Am Sonntag brachten Lisa und ich fünf Kilo Buchweizenbrei auf dem Majdan vorbei. Anschließend bereiteten wir uns auf die »Erwachsenenfeier« zu Theos Geburtstag vor. Allerdings erfuhren wir dann, dass Natascha Kolomojzewa zu Hause schlecht geworden war - Herzprobleme -, sie den Notarzt gerufen hatte und ins Krankenhaus gekommen war. Kurz darauf rief Ira Chasyna an und meinte, dass sie vermutlich nicht kommen könnten, sie habe eine furchtbare Bronchitis. So feierten wir schließlich mit drei statt mit sechs Gästen. Das Rindfleisch mit Rosmarin war ausgezeichnet. Tee und Torte wurden am offenen Kamin gereicht. Die Feier löste sich zeitig auf, gegen 20.30 Uhr. War aber sehr herzlich.

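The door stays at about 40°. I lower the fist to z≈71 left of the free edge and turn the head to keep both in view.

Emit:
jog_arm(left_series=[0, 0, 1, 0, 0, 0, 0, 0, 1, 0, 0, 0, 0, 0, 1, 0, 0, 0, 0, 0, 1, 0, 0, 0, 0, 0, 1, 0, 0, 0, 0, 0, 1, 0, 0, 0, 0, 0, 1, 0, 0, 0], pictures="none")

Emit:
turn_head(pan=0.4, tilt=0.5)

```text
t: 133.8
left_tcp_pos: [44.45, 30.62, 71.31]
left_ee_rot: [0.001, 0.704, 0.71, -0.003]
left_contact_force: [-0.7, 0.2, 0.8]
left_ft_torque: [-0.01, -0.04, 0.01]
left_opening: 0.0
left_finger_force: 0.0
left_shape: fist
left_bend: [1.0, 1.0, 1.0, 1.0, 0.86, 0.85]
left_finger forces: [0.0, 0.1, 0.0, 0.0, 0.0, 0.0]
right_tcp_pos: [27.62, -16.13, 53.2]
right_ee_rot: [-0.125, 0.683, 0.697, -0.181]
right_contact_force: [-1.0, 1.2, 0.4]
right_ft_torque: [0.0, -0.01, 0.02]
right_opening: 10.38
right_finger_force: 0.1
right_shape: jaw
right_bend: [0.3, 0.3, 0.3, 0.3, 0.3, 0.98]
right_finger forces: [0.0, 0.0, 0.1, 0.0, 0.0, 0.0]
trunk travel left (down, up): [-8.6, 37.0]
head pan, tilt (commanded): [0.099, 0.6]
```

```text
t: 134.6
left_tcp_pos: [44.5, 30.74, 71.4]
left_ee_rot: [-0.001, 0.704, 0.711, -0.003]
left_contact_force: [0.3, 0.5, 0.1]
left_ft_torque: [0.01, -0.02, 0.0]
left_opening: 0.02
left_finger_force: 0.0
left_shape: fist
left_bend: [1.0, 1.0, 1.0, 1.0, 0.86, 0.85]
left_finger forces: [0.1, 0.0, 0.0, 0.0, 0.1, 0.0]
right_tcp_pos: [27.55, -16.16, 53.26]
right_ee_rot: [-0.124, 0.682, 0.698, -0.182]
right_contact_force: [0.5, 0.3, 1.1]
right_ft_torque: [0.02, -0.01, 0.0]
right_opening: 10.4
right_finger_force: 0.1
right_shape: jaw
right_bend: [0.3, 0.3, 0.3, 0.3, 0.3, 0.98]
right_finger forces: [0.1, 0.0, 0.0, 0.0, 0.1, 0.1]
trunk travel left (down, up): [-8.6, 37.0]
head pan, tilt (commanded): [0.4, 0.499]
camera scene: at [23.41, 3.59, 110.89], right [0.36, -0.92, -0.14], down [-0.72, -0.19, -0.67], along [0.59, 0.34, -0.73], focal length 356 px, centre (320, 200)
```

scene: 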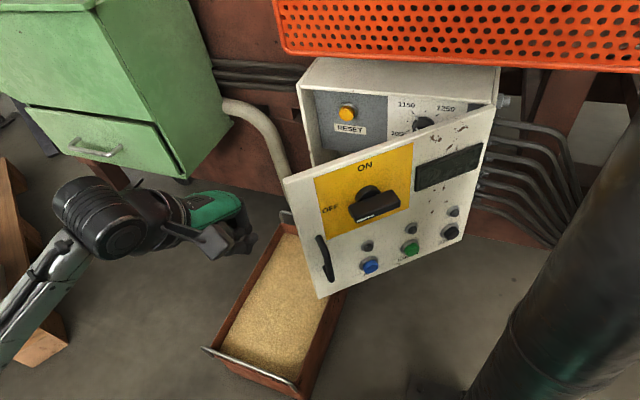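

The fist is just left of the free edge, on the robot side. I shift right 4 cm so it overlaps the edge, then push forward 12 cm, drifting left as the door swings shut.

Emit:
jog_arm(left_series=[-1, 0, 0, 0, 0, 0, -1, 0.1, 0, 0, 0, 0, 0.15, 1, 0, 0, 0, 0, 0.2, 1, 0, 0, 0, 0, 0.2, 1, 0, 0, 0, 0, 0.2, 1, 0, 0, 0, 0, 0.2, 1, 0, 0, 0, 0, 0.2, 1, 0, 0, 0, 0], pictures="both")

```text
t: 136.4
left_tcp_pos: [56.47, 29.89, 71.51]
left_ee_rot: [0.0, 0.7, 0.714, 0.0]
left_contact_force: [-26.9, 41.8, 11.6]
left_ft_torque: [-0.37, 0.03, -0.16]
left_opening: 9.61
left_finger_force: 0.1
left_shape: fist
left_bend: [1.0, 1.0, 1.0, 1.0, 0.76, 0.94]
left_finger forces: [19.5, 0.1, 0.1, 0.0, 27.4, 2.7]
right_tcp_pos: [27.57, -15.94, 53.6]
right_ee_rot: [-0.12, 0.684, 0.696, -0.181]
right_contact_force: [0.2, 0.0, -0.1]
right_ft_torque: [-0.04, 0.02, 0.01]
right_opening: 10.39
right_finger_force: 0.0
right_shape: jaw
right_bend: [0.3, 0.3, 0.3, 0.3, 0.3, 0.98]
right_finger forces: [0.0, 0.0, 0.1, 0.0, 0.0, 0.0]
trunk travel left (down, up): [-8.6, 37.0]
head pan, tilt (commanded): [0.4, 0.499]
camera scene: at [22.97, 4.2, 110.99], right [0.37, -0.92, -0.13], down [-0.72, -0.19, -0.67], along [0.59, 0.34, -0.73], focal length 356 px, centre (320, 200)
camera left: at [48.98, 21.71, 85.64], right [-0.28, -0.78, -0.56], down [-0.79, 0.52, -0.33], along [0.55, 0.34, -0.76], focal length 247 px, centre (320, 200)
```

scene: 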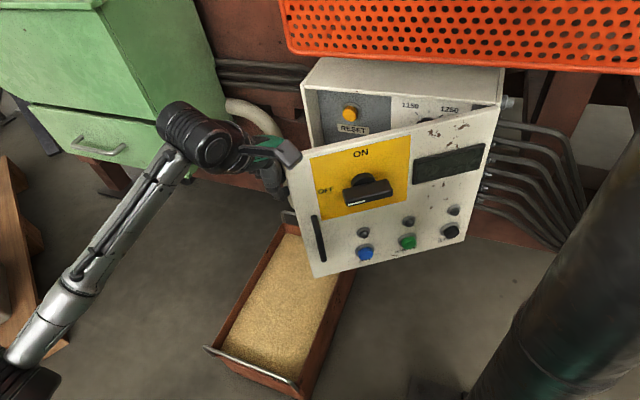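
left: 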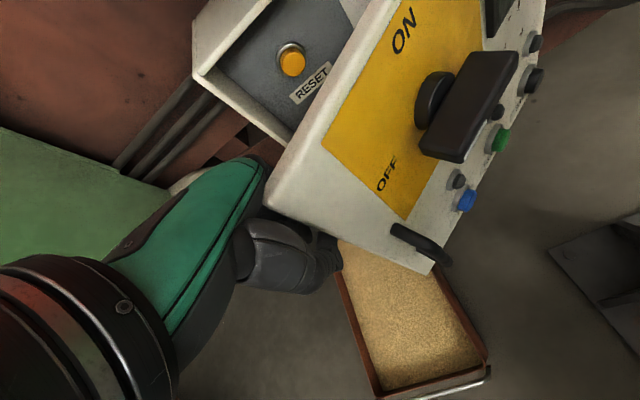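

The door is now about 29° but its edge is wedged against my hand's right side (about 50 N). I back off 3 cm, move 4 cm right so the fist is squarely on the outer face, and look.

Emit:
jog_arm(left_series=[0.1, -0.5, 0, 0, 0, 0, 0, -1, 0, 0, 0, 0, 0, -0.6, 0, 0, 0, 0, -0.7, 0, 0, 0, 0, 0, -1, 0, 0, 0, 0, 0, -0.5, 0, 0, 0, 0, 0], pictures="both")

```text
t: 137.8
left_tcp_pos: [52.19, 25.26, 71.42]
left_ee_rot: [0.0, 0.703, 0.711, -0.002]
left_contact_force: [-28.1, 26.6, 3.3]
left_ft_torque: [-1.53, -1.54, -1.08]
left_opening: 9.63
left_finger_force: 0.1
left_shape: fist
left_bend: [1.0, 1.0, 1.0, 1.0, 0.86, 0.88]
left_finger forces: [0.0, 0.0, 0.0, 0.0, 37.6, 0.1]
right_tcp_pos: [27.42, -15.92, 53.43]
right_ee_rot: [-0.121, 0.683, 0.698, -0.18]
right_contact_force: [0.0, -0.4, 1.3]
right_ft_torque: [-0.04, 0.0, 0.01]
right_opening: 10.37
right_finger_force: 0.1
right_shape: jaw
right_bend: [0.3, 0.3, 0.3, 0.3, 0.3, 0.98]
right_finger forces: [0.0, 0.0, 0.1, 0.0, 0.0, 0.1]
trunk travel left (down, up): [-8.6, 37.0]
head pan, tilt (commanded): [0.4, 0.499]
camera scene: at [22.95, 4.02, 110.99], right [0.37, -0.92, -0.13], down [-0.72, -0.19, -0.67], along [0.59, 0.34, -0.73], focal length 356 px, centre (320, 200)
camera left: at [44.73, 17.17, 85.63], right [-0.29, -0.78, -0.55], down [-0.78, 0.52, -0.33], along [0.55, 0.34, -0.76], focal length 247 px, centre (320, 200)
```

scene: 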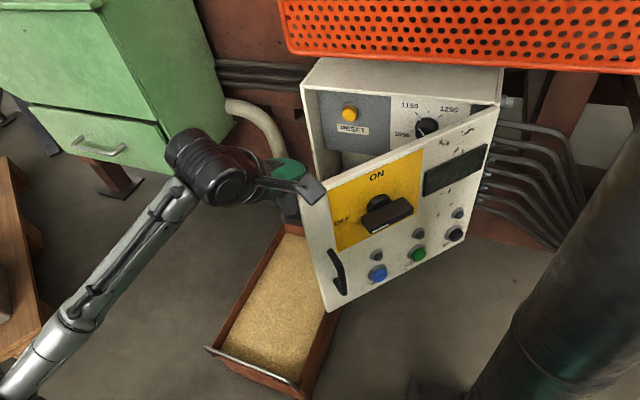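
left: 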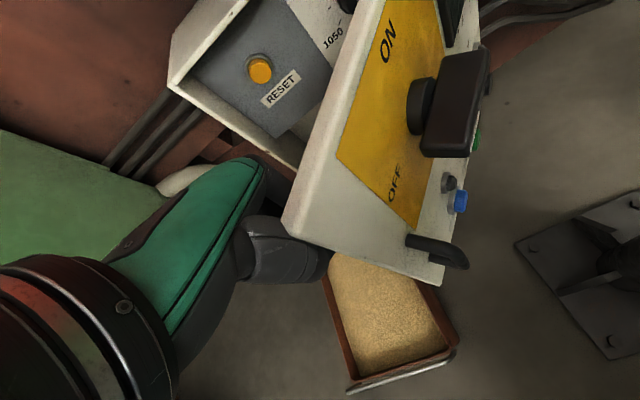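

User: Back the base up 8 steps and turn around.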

Heute Vormittag um elf war ich bei der Stiftung Wydrodzhennja (»Wiedergeburt«), dort fand die konstituierende Versammlung einer humanitären Initiative statt, die Verletzten medizinische Hilfe ermöglichen soll. Drei Schriftsteller sind Mitglieder des Aufsichtsrats: Serhij Zhadan, Oksana Sabuschko und ich. Viertes Mitglied des Aufsichtsrats ist nun der frühere Gesundheitsminister Wassyl Knjasewytsch. Sabuschko war nur virtuell anwesend - über eine krachende Telefonverbindung. Sie erklärte, das, was derzeit passiere, markiere den Anfang des Dritten Weltkriegs, die Zeit des Postmodernismus sei vorbei usw. Der Direktor der Stiftung Wiedergeburt, Jewhen Bystryzkyj, gab uns einen seltsamen, sehr aggressiv gehaltenen Aufruf des Majdan-Aktivisten Ihor Luzenko zu lesen: »diejenigen, die Blut vergossen haben« (hier meinte er wahrscheinlich den Rechten Sektor), »haben auch das Recht, das Land zu regieren«, »alle in den Kampf bis zum vollständigen Sieg!«, und in diesem martialischen Geist ging es fort. Kurzum, der Krieg geht weiter. Die Brüder Kapranow wurden beinahe nicht auf die Tribüne des Kiewer Majdan gelassen, wo sie den Beschluss des Forums der Euromajdane verkünden wollten. Sie zeigten sich fassungslos und betrübt. Die Revolution braucht allmählich ihre Revolutionäre nicht mehr. Irgendwelche Leute, die kein Mensch kennt, entscheiden jetzt, wer auf der Tribüne reden darf und wer nicht.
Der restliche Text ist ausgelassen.